AIM OF THE TASK
The exercise asks you to copy every line below in which "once" appears.

RECORDED DATA

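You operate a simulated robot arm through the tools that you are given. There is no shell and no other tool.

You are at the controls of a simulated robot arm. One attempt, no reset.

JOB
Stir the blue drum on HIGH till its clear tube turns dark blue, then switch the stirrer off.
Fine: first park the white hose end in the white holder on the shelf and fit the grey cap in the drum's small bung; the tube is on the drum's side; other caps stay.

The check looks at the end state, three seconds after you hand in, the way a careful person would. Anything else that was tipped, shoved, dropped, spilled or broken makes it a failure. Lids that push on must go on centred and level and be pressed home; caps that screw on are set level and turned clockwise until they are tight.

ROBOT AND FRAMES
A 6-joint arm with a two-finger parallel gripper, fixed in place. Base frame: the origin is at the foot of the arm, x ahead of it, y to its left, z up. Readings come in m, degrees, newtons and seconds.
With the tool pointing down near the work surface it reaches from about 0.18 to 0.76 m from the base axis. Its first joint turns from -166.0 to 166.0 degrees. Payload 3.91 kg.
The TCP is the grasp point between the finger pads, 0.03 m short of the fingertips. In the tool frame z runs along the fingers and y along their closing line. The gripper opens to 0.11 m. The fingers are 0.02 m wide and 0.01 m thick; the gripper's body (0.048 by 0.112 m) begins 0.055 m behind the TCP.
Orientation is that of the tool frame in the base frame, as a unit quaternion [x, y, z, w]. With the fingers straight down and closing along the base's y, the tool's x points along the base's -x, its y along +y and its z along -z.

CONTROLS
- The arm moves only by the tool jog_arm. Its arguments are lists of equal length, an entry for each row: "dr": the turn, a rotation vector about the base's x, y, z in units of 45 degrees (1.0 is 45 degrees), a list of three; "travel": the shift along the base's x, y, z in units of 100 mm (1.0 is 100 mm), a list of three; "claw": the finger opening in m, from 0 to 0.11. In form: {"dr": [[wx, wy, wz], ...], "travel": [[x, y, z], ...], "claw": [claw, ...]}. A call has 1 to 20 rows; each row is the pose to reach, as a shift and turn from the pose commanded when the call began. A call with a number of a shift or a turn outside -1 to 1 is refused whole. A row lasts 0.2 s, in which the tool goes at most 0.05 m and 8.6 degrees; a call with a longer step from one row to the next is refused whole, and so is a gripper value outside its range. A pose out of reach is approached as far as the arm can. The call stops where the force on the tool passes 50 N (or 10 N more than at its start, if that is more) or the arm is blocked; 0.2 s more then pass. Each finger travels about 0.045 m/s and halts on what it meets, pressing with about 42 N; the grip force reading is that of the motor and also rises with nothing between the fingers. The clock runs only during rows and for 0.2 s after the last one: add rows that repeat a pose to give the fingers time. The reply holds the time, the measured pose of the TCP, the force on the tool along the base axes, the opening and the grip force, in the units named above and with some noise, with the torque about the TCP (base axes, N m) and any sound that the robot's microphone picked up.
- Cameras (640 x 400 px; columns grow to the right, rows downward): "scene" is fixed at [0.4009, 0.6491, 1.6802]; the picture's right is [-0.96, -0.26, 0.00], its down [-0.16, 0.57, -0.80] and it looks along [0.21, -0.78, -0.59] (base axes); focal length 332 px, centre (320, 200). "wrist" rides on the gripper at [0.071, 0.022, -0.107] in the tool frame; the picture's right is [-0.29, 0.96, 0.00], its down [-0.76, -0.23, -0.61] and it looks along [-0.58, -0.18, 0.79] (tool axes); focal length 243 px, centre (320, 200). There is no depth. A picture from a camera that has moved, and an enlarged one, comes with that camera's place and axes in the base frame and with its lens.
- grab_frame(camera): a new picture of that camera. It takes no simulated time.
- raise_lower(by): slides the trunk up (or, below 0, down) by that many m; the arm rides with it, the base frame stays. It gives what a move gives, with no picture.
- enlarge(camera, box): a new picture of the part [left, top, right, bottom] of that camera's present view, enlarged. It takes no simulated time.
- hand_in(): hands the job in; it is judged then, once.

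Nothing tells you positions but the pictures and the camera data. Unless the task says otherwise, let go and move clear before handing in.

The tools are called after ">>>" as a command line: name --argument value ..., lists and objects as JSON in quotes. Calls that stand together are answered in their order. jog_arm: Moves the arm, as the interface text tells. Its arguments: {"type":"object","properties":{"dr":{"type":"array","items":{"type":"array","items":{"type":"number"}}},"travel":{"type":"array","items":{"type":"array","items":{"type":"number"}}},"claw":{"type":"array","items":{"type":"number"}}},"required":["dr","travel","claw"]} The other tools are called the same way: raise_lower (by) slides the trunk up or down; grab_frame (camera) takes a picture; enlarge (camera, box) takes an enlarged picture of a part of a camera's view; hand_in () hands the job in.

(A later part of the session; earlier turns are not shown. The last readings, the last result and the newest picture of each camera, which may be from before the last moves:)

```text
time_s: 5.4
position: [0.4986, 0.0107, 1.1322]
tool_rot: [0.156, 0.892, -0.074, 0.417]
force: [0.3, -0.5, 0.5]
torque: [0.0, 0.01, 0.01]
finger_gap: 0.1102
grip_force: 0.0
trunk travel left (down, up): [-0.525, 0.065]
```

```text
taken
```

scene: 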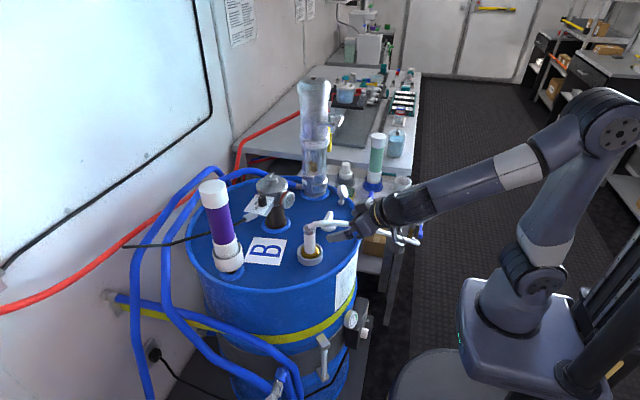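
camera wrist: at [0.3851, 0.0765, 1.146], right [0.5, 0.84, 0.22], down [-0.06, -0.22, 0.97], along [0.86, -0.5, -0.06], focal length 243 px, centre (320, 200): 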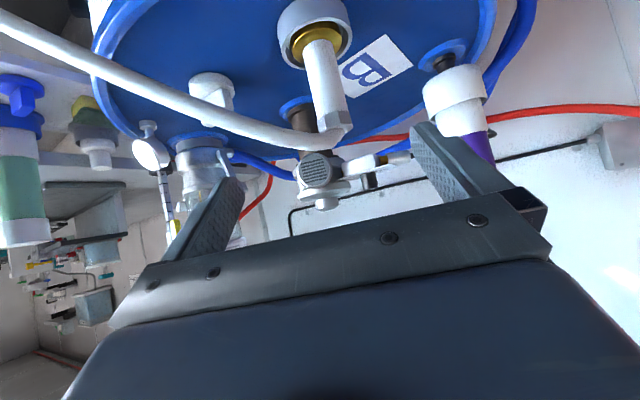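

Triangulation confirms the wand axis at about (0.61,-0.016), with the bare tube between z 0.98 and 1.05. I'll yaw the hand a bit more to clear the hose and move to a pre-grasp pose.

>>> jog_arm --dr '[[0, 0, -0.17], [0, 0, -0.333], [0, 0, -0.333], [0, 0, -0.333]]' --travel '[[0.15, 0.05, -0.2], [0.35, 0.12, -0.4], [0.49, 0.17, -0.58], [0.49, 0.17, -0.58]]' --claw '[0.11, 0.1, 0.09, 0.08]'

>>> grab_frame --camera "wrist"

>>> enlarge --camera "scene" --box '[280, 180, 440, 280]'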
---
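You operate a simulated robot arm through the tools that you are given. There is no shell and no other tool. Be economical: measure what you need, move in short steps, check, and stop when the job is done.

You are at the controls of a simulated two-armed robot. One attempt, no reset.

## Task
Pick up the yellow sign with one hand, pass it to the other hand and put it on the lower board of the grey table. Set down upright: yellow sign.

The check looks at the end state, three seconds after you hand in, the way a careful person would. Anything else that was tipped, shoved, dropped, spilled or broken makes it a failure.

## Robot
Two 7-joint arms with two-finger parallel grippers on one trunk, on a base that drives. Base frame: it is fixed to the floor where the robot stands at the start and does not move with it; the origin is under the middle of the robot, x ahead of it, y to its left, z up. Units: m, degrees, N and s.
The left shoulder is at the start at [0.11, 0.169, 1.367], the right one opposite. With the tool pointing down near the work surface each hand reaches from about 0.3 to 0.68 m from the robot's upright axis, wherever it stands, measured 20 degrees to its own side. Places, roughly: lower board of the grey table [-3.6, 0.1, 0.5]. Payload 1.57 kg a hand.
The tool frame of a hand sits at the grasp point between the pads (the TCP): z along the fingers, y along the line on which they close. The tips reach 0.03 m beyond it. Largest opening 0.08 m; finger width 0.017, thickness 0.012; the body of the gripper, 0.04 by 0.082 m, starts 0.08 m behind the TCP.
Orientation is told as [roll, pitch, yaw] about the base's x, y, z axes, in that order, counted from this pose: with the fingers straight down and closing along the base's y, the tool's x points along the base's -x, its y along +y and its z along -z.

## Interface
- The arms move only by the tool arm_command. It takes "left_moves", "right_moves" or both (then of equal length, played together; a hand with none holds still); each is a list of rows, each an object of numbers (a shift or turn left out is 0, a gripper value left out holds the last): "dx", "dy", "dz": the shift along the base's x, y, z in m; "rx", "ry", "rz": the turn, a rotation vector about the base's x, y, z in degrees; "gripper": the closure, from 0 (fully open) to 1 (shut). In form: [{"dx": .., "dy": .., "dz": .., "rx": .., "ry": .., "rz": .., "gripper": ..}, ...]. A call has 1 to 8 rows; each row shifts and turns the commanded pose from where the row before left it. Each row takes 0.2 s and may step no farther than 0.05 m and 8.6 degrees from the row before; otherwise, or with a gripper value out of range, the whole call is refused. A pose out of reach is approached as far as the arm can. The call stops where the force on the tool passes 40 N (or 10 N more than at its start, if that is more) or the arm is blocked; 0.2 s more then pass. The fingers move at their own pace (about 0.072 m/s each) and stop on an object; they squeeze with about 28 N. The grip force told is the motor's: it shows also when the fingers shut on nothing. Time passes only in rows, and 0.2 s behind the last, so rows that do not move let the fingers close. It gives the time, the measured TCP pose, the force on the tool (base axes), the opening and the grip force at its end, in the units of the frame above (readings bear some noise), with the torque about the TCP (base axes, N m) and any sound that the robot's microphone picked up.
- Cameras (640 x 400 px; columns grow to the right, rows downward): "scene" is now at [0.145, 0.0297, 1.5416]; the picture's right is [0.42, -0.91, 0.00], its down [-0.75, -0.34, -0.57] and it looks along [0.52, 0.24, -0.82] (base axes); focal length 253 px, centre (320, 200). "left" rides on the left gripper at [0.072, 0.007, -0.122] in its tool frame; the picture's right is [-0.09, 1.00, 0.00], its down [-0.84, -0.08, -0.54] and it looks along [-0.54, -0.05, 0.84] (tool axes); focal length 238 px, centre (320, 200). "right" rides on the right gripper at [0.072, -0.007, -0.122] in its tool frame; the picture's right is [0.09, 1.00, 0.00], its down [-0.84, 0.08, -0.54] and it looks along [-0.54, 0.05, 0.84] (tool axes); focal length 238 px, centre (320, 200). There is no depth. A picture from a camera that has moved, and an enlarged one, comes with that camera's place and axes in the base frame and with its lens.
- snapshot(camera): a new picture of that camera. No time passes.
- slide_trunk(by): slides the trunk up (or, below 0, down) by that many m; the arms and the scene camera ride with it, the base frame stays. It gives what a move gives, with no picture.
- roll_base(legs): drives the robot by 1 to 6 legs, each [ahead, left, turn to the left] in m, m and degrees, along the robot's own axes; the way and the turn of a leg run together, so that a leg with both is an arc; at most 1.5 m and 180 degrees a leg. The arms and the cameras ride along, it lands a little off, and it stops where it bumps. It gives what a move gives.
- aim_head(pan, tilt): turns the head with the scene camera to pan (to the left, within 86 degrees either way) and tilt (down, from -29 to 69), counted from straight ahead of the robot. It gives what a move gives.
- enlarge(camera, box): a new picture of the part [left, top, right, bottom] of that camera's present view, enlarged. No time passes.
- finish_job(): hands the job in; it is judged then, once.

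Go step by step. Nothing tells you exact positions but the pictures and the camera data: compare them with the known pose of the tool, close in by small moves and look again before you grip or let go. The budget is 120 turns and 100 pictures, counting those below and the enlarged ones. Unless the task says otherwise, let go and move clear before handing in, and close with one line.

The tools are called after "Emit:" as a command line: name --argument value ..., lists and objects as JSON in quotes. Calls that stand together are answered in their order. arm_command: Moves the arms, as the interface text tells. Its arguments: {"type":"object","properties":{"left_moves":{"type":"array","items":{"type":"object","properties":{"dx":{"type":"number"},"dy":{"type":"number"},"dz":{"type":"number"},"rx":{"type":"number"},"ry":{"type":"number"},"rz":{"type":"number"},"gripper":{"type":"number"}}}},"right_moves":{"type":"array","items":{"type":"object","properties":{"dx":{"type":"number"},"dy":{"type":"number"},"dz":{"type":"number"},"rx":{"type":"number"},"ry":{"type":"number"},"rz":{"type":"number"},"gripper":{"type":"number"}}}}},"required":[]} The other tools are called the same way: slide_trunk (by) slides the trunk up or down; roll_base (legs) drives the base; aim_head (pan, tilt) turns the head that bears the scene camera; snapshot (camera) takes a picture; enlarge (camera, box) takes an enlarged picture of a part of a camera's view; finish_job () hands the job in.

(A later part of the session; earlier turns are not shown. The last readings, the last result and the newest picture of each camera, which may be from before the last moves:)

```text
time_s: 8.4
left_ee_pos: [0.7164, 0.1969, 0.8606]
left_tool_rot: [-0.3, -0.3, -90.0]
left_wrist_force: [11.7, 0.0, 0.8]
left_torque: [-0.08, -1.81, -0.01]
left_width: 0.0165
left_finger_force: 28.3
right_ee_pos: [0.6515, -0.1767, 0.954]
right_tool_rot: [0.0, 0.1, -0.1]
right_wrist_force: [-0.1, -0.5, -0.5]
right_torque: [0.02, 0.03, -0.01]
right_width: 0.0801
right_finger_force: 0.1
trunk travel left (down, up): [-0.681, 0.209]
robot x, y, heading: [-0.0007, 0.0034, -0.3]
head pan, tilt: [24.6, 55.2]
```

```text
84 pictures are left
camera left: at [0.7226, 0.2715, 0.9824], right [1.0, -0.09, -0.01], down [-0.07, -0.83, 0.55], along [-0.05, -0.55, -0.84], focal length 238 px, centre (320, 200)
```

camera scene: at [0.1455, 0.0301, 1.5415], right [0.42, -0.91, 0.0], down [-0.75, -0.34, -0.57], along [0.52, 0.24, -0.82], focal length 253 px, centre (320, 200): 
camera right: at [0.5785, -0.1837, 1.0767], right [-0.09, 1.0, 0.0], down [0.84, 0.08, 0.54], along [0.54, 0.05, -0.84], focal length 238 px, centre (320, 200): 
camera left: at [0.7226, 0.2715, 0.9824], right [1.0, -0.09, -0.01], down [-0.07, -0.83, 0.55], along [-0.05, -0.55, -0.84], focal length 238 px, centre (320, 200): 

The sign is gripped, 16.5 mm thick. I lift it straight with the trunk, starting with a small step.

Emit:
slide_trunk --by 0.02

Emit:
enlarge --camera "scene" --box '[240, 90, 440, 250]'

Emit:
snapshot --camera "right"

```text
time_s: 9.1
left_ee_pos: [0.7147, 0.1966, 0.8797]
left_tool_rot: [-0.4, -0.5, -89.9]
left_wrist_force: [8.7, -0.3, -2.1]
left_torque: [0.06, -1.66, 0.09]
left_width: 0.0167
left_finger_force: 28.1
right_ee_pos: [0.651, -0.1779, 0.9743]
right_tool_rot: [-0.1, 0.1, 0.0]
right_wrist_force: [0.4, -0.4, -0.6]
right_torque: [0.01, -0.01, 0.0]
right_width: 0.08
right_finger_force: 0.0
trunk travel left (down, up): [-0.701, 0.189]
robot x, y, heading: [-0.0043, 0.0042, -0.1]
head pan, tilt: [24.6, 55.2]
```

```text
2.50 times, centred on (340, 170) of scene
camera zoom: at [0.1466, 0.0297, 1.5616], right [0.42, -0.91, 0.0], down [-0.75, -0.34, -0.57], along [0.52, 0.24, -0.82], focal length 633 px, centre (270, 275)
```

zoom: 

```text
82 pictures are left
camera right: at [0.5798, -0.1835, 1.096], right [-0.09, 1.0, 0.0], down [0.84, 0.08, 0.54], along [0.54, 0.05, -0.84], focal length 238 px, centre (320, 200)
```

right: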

WRITTEN RESPONSE
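- hand_in(): hands the job in; it is judged then, once.
- finish_job(): hands the job in; it is judged then, once.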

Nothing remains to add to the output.